Driving through the region's off-the-beaten-path towns is like stepping into the past.
This fading sign on a brick wall in the little town of Everetts recalls the days when tobacco was the region’s primary cash crop. Tobacco fields still dot the landscape, but cotton fields are becoming more predominant.
This building in downtown Robersonville once housed a bank. It's a miniaturized version of classic early 20th-century skyscrapers designed by architect Louis H. Sullivan.
I've been fascinated by earth moving equipment since I was a little kid. Here's a road grader that may date back to the 1920s. It was pulled by a tractor. The grader operator rode on the back of the machine, using the big wheels to position the grading blade. Now, the grader sits by the road near a farm.
This simple, handsome wood-frame building in Hamilton housed the local Masonic Lodge. I'm guessing that it's late 19th or early 20th century.
Small family cemeteries are a common sight.
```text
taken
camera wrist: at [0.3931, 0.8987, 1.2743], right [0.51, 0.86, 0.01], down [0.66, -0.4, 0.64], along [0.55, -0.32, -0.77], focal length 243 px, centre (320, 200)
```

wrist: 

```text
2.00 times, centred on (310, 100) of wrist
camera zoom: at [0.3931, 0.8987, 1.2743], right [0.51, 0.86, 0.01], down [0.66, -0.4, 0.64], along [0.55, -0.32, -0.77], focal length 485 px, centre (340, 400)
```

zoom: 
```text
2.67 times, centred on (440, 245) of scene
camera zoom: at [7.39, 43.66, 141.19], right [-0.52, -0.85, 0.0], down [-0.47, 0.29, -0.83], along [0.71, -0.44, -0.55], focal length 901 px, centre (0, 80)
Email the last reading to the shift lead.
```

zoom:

Some of them are well-kept; others show the effects of time.
Some of the buildings have been renovated and put to new uses. This building in downtown Plymouth was built around 1850 and housed the Hampton Academy. Now, it's being used as a spa.
Other buildings, however, are slowly being overtaken by time and the elements. These buildings once housed a thriving rural business district. Now, they're abandoned.